Karl Marx
O Dia Mundial da Liberdade de Imprensa foi celebrado na mais
recente quinta-feira. Em muitos lugares se publicou que a data lembrava a
defesa do jornalista e a independência da informação. Viva! Desde 1993, a
Unesco estabelecera o dia 3 de maio como o Dia Mundial da Liberdade de
Imprensa. Viva, mais uma vez.
O jornal O Globo, entre outros, destacou:
“Há 25 anos, a Assembleia Geral da ONU proclamou 3 de maio
como Dia Mundial da Liberdade de Imprensa, em uma ação para conscientizar
o mundo para a luta a favor do simples direito de informar — sistematicamente
violado mundo afora, seja através de violência, intimidação, censura ou
desinformação deliberada. Muito mudou desde então, principalmente com o
ascensão irrefreável das mídias digitais. Mas fazer jornalismo com liberdade,
adverte a entidade, ainda é um desafio um tanto difícil....”

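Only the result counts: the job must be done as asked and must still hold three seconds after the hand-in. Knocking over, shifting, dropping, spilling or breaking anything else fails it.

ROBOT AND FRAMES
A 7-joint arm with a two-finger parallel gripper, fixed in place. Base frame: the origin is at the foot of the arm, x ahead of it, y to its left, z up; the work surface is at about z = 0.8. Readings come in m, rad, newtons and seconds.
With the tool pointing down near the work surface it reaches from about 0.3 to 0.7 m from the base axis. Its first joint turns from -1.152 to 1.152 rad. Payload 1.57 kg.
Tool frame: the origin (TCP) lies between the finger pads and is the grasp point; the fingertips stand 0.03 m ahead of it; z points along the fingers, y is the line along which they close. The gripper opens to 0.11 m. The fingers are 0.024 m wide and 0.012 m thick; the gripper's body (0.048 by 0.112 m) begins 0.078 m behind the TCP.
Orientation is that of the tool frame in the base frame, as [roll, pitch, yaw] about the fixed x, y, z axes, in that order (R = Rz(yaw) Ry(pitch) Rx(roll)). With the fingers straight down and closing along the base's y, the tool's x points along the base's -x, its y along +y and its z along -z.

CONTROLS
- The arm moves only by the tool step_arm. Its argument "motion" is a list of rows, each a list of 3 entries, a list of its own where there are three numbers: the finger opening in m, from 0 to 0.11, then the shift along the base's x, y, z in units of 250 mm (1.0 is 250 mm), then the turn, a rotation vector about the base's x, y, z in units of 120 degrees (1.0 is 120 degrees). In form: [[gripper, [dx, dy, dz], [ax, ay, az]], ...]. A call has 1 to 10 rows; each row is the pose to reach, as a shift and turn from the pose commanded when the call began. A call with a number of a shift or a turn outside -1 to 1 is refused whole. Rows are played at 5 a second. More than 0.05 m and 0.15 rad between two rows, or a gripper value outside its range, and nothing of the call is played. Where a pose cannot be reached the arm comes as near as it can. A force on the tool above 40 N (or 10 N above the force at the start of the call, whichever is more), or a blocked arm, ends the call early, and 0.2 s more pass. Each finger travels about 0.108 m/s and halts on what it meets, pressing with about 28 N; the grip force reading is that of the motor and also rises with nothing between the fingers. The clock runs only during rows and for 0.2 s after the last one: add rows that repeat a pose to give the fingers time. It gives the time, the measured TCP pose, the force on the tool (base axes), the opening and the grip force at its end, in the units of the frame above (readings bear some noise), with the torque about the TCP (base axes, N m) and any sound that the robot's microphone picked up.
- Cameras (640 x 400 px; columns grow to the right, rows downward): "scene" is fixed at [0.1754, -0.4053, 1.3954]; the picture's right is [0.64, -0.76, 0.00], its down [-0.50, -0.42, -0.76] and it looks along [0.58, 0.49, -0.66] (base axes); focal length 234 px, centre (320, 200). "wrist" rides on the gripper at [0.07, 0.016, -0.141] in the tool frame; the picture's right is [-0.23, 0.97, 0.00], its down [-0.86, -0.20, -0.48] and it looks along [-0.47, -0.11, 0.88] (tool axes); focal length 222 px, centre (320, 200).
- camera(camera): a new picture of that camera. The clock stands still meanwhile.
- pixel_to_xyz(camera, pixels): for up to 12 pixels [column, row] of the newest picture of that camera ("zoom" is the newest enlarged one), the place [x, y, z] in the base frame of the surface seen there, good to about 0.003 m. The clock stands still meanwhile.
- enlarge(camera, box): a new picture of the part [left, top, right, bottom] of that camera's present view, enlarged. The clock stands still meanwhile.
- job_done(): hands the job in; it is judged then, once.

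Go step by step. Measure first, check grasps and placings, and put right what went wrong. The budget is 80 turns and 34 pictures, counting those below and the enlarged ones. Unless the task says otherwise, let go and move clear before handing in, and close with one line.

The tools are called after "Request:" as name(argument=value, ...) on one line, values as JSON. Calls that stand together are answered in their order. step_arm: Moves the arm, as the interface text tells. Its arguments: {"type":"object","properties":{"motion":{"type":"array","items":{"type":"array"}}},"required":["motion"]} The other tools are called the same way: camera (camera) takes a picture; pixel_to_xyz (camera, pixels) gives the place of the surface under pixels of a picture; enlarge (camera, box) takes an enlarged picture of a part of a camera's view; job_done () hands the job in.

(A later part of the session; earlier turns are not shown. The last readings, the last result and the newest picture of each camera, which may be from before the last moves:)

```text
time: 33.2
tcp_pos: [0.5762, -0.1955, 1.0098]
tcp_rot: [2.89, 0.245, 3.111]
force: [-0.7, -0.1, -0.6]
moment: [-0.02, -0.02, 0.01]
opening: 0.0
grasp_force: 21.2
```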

Mas que interessante: Jornal Nacional, Jornal das Dez,
CBN.... Sobre as dificuldades do jornalismo, da censura e desinformação
deliberada, não temos como discordar do parágrafo acima, a partir do que vemos
no próprio grupo midiático Globo. O certo é que no Dia Mundial da
Imprensa o tom geral das notícias omitiu a defesa da liberdade de opinião, o
justo exercício da inteligência e sensibilidade do jornalista. E vem a
recordação que na imprensa jornalista não tem opinião. A sua sempre será a do
patrão. Um processo de comunismo invertido: o empregado pensa que é o
pensamento do dono do seu trabalho.
Então é hora de trazer as luzes de Marx sobre a liberdade de
imprensa. Em um de seus textos de juventude, na Gazeta Renana, ele escrveu:
“A imprensa livre é o olhar onipotente do povo, a confiança
personalizada do povo nele mesmo, o vínculo articulado que une o indivíduo ao
Estado e ao mundo, a cultura incorporada que transforma lutas materiais em
lutas intelectuais, e idealiza suas formas brutas. É a franca confissão do povo
a si mesmo, e sabemos que o poder da confissão é o de redimir. A
imprensa livre é o espelho intelectual no qual o povo se vê, e a visão de si
mesmo é a primeira condição da sabedoria”. (Destaque meu)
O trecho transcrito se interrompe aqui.